My XM radio has now forced me into liking Miley Cyrus, but I’ve decided to blame it on how jealous I am of her long, skinny legs instead.

Rather gross, but wanted

19 May

I’m talking about those Ped Egg devices, the ones which are sold on high quality paid programming. It somehow, magically perhaps, removes all the uber-nasty, rough spots on your feet. Given that my feet look rather 80-years-old-without-a-pedicure at times, this sounds like the BEST INVESTMENT EVER. Except that you have to order it off the TV, which is a little low for a preppy girl like me. However, they are offering a bonus Ped Egg for the price of one (what the hell would you do with two personal foot shavers??)  Who doesn’t dream of sitting side by side with your best pal, rubbing away crusty foot crap with your pair of Ped Eggs?

Yes, this is slightly disgusting – but I’m still terribly intrigued.

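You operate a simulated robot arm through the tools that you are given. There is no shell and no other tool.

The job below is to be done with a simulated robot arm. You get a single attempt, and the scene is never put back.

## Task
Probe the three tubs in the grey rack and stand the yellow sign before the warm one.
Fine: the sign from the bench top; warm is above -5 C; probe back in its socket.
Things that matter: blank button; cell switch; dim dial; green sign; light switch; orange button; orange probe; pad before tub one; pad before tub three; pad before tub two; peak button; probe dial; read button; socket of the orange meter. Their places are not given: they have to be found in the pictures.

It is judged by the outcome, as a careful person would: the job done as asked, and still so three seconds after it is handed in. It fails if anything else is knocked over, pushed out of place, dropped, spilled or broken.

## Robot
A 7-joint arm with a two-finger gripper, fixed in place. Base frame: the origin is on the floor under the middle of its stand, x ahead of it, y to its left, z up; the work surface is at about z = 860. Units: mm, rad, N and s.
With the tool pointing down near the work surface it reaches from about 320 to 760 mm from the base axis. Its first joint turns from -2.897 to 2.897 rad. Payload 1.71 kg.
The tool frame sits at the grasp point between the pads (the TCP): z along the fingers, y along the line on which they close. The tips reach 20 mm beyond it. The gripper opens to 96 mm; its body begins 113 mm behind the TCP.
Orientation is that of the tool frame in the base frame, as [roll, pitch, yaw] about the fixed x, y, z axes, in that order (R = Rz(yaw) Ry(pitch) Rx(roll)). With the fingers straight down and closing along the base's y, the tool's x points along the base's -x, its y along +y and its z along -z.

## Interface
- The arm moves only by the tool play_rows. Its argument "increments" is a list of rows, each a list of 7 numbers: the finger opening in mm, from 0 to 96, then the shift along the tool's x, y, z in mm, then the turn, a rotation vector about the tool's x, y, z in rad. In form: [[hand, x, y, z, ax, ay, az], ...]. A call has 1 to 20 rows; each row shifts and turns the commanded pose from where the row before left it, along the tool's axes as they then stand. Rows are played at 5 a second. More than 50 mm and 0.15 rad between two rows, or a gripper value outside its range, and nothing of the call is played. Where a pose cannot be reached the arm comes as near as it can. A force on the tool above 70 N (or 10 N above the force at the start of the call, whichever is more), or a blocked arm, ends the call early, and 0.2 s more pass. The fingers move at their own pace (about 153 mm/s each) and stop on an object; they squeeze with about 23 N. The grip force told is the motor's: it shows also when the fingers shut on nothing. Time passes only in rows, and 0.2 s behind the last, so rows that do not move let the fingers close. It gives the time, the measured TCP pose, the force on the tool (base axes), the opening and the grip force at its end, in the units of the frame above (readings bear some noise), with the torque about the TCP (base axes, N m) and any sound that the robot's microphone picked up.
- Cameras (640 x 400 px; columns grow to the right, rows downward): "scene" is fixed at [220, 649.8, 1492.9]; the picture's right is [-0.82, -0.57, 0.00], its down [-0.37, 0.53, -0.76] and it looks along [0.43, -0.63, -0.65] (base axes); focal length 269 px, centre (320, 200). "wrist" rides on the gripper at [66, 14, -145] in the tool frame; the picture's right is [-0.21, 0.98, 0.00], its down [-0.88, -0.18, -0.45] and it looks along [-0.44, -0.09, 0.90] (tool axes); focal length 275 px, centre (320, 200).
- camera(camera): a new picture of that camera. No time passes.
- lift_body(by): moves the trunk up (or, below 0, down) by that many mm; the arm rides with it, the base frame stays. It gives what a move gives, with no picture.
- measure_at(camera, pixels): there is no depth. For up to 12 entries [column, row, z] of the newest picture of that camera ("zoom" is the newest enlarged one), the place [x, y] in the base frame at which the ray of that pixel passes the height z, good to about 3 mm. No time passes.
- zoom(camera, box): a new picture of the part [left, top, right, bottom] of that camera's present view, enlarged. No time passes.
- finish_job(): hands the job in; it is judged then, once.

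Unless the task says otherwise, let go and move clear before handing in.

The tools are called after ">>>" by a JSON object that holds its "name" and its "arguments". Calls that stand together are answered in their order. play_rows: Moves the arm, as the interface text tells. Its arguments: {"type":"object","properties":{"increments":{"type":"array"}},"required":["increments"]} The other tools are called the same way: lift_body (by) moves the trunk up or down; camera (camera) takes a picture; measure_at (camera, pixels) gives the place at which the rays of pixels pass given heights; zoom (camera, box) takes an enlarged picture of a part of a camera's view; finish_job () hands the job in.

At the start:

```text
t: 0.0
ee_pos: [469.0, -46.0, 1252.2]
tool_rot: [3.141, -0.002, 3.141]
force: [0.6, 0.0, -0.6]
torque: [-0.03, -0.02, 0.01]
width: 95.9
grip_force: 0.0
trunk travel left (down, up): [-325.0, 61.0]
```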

UPDATE: Sarah, a careful consumer, has alerted me that the Ped Eggs are available at Bed, Bath and Beyond. Coupled with all those damn 20% off tickets they send by mail, there’s no stopping me now.

Bar Review

12 May

My 19 year-old self would be really pissed that I’m participating in something called bar review, a review that isn’t full of beer tastings and scrutinizing the bar stools and bathrooms of various drinking establishments around town. It ends up, bar review is just like school, only MUCH WORSE. The classes are longer, most days start with a test and then follow with a lecture which forces you to realize that you are a serious dumbshit. We were told today that a score of 40-50% on our evidence questions meant that you are on the right track, and shouldn’t be worried. That’s if you can forget the fact that you’re technically failing the subject.

The pure irony of graduating on a Saturday and showing up for class again bright and early on Monday morning was not lost on me – I rather refused to acknowledge its presence by grumbling over my coffee. Coffee of course, which was provided by yours truly as $800 is only enough for Kaplan to fork over a couple of workbooks and a complimentary glass of water in our study room. Thank God for the free pencils though.

Upgrade for Me

10 May

Today I become a Doctor of Jurisprudence. This is an extremely long title which unfortunately cannot be used on letterhead and/or my personal mailing labels.

Hopefully this addition onto my name (JJ, J.D.) will also provide for a career upgrade in the next few months.